> [Goal]: Would you output the whole listing below, exactly as it reads?

— Start of Available data —

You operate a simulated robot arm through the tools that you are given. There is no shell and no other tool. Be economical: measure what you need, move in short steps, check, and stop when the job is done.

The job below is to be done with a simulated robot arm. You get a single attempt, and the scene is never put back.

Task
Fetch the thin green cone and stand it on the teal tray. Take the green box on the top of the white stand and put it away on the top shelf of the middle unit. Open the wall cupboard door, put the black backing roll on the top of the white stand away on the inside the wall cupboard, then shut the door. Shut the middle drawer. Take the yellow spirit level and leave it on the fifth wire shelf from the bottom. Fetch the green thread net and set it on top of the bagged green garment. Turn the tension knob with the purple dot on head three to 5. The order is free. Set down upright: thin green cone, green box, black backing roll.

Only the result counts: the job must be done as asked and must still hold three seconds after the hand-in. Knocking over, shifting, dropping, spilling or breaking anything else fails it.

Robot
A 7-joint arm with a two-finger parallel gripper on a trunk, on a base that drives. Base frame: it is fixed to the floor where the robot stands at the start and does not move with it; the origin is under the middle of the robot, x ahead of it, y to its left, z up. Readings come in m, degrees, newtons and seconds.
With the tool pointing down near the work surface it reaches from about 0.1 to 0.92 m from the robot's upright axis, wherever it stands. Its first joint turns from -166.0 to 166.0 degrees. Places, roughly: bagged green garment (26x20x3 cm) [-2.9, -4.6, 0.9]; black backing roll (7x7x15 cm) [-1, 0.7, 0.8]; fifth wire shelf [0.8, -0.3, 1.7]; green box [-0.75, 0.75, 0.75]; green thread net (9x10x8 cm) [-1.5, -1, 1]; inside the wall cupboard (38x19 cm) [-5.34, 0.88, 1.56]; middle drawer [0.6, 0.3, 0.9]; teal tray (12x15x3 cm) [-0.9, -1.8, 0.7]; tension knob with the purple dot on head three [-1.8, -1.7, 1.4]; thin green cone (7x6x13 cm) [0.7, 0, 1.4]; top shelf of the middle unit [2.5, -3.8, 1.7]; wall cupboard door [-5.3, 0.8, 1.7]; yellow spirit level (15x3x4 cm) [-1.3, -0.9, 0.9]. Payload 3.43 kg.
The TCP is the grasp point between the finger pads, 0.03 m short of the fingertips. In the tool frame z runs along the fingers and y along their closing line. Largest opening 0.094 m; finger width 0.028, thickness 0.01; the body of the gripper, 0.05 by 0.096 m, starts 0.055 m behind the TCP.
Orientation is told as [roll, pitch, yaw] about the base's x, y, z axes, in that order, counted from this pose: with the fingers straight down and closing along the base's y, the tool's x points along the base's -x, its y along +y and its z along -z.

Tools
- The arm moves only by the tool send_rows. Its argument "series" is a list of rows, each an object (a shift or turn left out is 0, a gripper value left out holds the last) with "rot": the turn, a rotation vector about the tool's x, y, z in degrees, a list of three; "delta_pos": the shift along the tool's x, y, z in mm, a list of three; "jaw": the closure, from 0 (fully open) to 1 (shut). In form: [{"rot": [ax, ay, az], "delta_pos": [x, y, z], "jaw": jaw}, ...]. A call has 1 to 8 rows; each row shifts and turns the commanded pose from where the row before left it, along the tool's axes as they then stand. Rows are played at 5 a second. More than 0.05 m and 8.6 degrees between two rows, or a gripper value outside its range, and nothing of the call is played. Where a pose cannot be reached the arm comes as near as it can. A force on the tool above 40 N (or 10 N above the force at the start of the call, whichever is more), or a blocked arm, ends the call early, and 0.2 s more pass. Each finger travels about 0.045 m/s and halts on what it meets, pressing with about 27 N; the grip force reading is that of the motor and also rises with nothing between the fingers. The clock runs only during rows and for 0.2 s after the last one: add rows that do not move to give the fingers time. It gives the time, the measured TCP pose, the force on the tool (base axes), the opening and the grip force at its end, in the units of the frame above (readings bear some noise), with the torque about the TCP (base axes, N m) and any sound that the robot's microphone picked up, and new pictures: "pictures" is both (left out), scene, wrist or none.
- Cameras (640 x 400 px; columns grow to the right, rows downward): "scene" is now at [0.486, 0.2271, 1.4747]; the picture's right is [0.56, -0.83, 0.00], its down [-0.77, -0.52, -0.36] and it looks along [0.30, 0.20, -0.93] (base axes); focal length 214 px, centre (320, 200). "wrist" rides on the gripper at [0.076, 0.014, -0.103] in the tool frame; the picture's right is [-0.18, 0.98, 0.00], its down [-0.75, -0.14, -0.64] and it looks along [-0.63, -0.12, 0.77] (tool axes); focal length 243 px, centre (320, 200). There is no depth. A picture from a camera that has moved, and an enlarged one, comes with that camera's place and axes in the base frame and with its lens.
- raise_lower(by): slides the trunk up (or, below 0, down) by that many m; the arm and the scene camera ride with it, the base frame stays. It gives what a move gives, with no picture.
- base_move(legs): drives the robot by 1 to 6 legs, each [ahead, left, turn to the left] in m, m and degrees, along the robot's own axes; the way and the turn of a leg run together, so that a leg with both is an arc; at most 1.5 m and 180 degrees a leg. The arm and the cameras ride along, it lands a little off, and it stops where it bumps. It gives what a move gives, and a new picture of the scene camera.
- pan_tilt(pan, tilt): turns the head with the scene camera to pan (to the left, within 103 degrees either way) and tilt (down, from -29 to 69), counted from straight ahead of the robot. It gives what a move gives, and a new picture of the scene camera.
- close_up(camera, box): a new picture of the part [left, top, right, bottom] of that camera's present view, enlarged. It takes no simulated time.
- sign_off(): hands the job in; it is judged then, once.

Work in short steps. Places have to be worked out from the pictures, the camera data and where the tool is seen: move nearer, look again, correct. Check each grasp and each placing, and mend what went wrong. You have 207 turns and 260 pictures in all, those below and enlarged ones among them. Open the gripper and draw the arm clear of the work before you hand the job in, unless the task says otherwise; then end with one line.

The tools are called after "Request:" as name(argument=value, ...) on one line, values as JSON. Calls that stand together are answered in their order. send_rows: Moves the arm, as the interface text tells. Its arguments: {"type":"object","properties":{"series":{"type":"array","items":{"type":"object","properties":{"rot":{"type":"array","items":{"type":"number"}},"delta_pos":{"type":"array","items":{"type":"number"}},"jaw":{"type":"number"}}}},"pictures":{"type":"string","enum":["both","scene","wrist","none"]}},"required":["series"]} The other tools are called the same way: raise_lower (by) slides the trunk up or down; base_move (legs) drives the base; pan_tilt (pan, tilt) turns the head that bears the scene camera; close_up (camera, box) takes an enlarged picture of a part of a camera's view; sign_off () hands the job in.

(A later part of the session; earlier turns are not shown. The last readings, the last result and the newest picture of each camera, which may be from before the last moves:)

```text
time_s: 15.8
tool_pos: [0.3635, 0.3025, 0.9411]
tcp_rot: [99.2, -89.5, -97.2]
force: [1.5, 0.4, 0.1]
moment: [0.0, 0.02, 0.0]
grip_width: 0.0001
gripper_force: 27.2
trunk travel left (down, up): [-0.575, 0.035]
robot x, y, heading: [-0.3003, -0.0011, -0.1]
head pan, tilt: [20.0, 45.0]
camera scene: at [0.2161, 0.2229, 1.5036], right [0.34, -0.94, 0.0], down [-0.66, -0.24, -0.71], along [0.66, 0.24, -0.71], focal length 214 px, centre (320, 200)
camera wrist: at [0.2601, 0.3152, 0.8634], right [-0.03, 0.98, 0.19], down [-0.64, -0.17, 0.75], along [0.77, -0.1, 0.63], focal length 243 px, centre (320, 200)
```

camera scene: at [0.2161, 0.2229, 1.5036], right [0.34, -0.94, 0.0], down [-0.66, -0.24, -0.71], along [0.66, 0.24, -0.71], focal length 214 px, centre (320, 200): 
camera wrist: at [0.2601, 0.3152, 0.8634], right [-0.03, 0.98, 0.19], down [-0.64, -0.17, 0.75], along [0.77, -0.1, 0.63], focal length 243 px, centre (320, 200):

— End of Available data —

> [Response to the exercise]:
You operate a simulated robot arm through the tools that you are given. There is no shell and no other tool. Be economical: measure what you need, move in short steps, check, and stop when the job is done.

The job below is to be done with a simulated robot arm. You get a single attempt, and the scene is never put back.

Task
Fetch the thin green cone and stand it on the teal tray. Take the green box on the top of the white stand and put it away on the top shelf of the middle unit. Open the wall cupboard door, put the black backing roll on the top of the white stand away on the inside the wall cupboard, then shut the door. Shut the middle drawer. Take the yellow spirit level and leave it on the fifth wire shelf from the bottom. Fetch the green thread net and set it on top of the bagged green garment. Turn the tension knob with the purple dot on head three to 5. The order is free. Set down upright: thin green cone, green box, black backing roll.

Only the result counts: the job must be done as asked and must still hold three seconds after the hand-in. Knocking over, shifting, dropping, spilling or breaking anything else fails it.

Robot
A 7-joint arm with a two-finger parallel gripper on a trunk, on a base that drives. Base frame: it is fixed to the floor where the robot stands at the start and does not move with it; the origin is under the middle of the robot, x ahead of it, y to its left, z up. Readings come in m, degrees, newtons and seconds.
With the tool pointing down near the work surface it reaches from about 0.1 to 0.92 m from the robot's upright axis, wherever it stands. Its first joint turns from -166.0 to 166.0 degrees. Places, roughly: bagged green garment (26x20x3 cm) [-2.9, -4.6, 0.9]; black backing roll (7x7x15 cm) [-1, 0.7, 0.8]; fifth wire shelf [0.8, -0.3, 1.7]; green box [-0.75, 0.75, 0.75]; green thread net (9x10x8 cm) [-1.5, -1, 1]; inside the wall cupboard (38x19 cm) [-5.34, 0.88, 1.56]; middle drawer [0.6, 0.3, 0.9]; teal tray (12x15x3 cm) [-0.9, -1.8, 0.7]; tension knob with the purple dot on head three [-1.8, -1.7, 1.4]; thin green cone (7x6x13 cm) [0.7, 0, 1.4]; top shelf of the middle unit [2.5, -3.8, 1.7]; wall cupboard door [-5.3, 0.8, 1.7]; yellow spirit level (15x3x4 cm) [-1.3, -0.9, 0.9]. Payload 3.43 kg.
The TCP is the grasp point between the finger pads, 0.03 m short of the fingertips. In the tool frame z runs along the fingers and y along their closing line. Largest opening 0.094 m; finger width 0.028, thickness 0.01; the body of the gripper, 0.05 by 0.096 m, starts 0.055 m behind the TCP.
Orientation is told as [roll, pitch, yaw] about the base's x, y, z axes, in that order, counted from this pose: with the fingers straight down and closing along the base's y, the tool's x points along the base's -x, its y along +y and its z along -z.

Tools
- The arm moves only by the tool send_rows. Its argument "series" is a list of rows, each an object (a shift or turn left out is 0, a gripper value left out holds the last) with "rot": the turn, a rotation vector about the tool's x, y, z in degrees, a list of three; "delta_pos": the shift along the tool's x, y, z in mm, a list of three; "jaw": the closure, from 0 (fully open) to 1 (shut). In form: [{"rot": [ax, ay, az], "delta_pos": [x, y, z], "jaw": jaw}, ...]. A call has 1 to 8 rows; each row shifts and turns the commanded pose from where the row before left it, along the tool's axes as they then stand. Rows are played at 5 a second. More than 0.05 m and 8.6 degrees between two rows, or a gripper value outside its range, and nothing of the call is played. Where a pose cannot be reached the arm comes as near as it can. A force on the tool above 40 N (or 10 N above the force at the start of the call, whichever is more), or a blocked arm, ends the call early, and 0.2 s more pass. Each finger travels about 0.045 m/s and halts on what it meets, pressing with about 27 N; the grip force reading is that of the motor and also rises with nothing between the fingers. The clock runs only during rows and for 0.2 s after the last one: add rows that do not move to give the fingers time. It gives the time, the measured TCP pose, the force on the tool (base axes), the opening and the grip force at its end, in the units of the frame above (readings bear some noise), with the torque about the TCP (base axes, N m) and any sound that the robot's microphone picked up, and new pictures: "pictures" is both (left out), scene, wrist or none.
- Cameras (640 x 400 px; columns grow to the right, rows downward): "scene" is now at [0.486, 0.2271, 1.4747]; the picture's right is [0.56, -0.83, 0.00], its down [-0.77, -0.52, -0.36] and it looks along [0.30, 0.20, -0.93] (base axes); focal length 214 px, centre (320, 200). "wrist" rides on the gripper at [0.076, 0.014, -0.103] in the tool frame; the picture's right is [-0.18, 0.98, 0.00], its down [-0.75, -0.14, -0.64] and it looks along [-0.63, -0.12, 0.77] (tool axes); focal length 243 px, centre (320, 200). There is no depth. A picture from a camera that has moved, and an enlarged one, comes with that camera's place and axes in the base frame and with its lens.
- raise_lower(by): slides the trunk up (or, below 0, down) by that many m; the arm and the scene camera ride with it, the base frame stays. It gives what a move gives, with no picture.
- base_move(legs): drives the robot by 1 to 6 legs, each [ahead, left, turn to the left] in m, m and degrees, along the robot's own axes; the way and the turn of a leg run together, so that a leg with both is an arc; at most 1.5 m and 180 degrees a leg. The arm and the cameras ride along, it lands a little off, and it stops where it bumps. It gives what a move gives, and a new picture of the scene camera.
- pan_tilt(pan, tilt): turns the head with the scene camera to pan (to the left, within 103 degrees either way) and tilt (down, from -29 to 69), counted from straight ahead of the robot. It gives what a move gives, and a new picture of the scene camera.
- close_up(camera, box): a new picture of the part [left, top, right, bottom] of that camera's present view, enlarged. It takes no simulated time.
- sign_off(): hands the job in; it is judged then, once.

Work in short steps. Places have to be worked out from the pictures, the camera data and where the tool is seen: move nearer, look again, correct. Check each grasp and each placing, and mend what went wrong. You have 207 turns and 260 pictures in all, those below and enlarged ones among them. Open the gripper and draw the arm clear of the work before you hand the job in, unless the task says otherwise; then end with one line.

The tools are called after "Request:" as name(argument=value, ...) on one line, values as JSON. Calls that stand together are answered in their order. send_rows: Moves the arm, as the interface text tells. Its arguments: {"type":"object","properties":{"series":{"type":"array","items":{"type":"object","properties":{"rot":{"type":"array","items":{"type":"number"}},"delta_pos":{"type":"array","items":{"type":"number"}},"jaw":{"type":"number"}}}},"pictures":{"type":"string","enum":["both","scene","wrist","none"]}},"required":["series"]} The other tools are called the same way: raise_lower (by) slides the trunk up or down; base_move (legs) drives the base; pan_tilt (pan, tilt) turns the head that bears the scene camera; close_up (camera, box) takes an enlarged picture of a part of a camera's view; sign_off () hands the job in.

(A later part of the session; earlier turns are not shown. The last readings, the last result and the newest picture of each camera, which may be from before the last moves:)

```text
time_s: 15.8
tool_pos: [0.3635, 0.3025, 0.9411]
tcp_rot: [99.2, -89.5, -97.2]
force: [1.5, 0.4, 0.1]
moment: [0.0, 0.02, 0.0]
grip_width: 0.0001
gripper_force: 27.2
trunk travel left (down, up): [-0.575, 0.035]
robot x, y, heading: [-0.3003, -0.0011, -0.1]
head pan, tilt: [20.0, 45.0]
camera scene: at [0.2161, 0.2229, 1.5036], right [0.34, -0.94, 0.0], down [-0.66, -0.24, -0.71], along [0.66, 0.24, -0.71], focal length 214 px, centre (320, 200)
camera wrist: at [0.2601, 0.3152, 0.8634], right [-0.03, 0.98, 0.19], down [-0.64, -0.17, 0.75], along [0.77, -0.1, 0.63], focal length 243 px, centre (320, 200)
```

camera scene: at [0.2161, 0.2229, 1.5036], right [0.34, -0.94, 0.0], down [-0.66, -0.24, -0.71], along [0.66, 0.24, -0.71], focal length 214 px, centre (320, 200): 
camera wrist: at [0.2601, 0.3152, 0.8634], right [-0.03, 0.98, 0.19], down [-0.64, -0.17, 0.75], along [0.77, -0.1, 0.63], focal length 243 px, centre (320, 200):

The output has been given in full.